*WHAT YOU NEED TO DO*
1. Show the exact text of the quoted text starting from "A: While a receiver" and stopping at the end of "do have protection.".
2. Extend the quoted text, starting right after its last sentence.

━━ GIVEN DATA ━━

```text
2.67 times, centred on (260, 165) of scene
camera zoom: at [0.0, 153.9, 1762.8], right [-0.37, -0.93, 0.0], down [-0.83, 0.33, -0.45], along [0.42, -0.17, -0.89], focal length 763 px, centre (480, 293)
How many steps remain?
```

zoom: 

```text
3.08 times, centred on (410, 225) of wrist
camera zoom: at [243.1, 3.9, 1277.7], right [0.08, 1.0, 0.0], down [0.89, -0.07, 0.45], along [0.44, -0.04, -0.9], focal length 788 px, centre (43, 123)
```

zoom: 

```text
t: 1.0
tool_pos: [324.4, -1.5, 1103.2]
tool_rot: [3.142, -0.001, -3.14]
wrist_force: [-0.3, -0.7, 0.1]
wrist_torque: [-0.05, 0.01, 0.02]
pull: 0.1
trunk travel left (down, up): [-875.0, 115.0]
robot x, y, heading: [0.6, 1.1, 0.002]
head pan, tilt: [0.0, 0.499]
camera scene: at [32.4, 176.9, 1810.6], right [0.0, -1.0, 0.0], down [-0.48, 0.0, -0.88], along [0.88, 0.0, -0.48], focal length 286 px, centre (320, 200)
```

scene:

━━━
━━ QUOTED TEXT ━━

Summer 2013 • Issue 48, page 16
Can a Defendant Sue the Property Management Company, or Are They Protected from a Lawsuit Like a Receiver?
By Davidson, Peter*
Q: I hired a property management company to
aid me in managing a receivership property. A defendant in the case has
threatened to sue the management company for action taken at my request.
Can the defendant sue the management company or is it protected from suit
as I would be?
A: While a receiver has derived judicial immunity for action taken
pursuant to or within the authority of his or her order of appointment,
and court approval to sue the receiver is required, I have always been
concerned whether those protections inure to the receiver’s employees and
agents. A recent case decided by the United States District Court in
Missouri held that the receiver’s agents and employees do have protection.

━━━

*THE ANSWERS*
1.
A: While a receiver has derived judicial immunity for action taken
pursuant to or within the authority of his or her order of appointment,
and court approval to sue the receiver is required, I have always been
concerned whether those protections inure to the receiver’s employees and
agents. A recent case decided by the United States District Court in
Missouri held that the receiver’s agents and employees do have protection.

2.
In Ariel Preferred Retail Group, LLC et al., v. CWCapital Asset
Management, et al., 883 F. Supp. 2d 797 (E.D. Mo. 2012), suit was
filed against a receiver and the property management company he employed
and others for trademark infringement, among other claims. The receiver
and the property manager moved to dismiss the complaint on the ground that
the court had no subject matter jurisdiction, because the plaintiffs had
not obtained permission from the receivership court to sue them. The court
agreed, relying in what is known as the “Barton Doctrine”, named
after the Supreme Court case of Barton v. Barbour, 104 U.S. 126, 26
L. Ed. 672 (1881). There, the Supreme Court held, absent statutory
authority, that a receiver cannot be sued without leave of the appointing
receivership court. The District Court noted that the Barton Doctrine has
consistently been upheld and that the necessity for leave from the
appointing court cannot be avoided by seeking relief in another court. As
to the contention that the Barton Doctrine did not protect the receiver’s
property manager, the court held the receiver’s order of appointment
contemplated the receiver hiring agents to help administer the
receivership estate. Citing to a number of bankruptcy cases, the court
stated: “The Barton rationale extends to agents who are the functional
equivalent of a trustee [or in this case, a receiver], where they act at
the direction of the trustee [or receiver] for the purpose of
administering the estate or protecting its assets.” 883 F. Supp. 3d at
817. It also pointed out that the Supreme Court in Barton actually said
leave of court was needed to file suit against the receiver for the
receiver’s actions “or that of his servants.” Barton, 104 U.S. at 137. See
also Lawrence v. Goldberg, 573 F.3d 1265, 1270 (11th Cir. 2009) (affirming
dismissal of lawsuit under the Barton Doctrine due to the plaintiff’s
failure to seek leave in the bankruptcy court to file an action against
the trustee and other parties assisting the trustee in carrying out his
official duties).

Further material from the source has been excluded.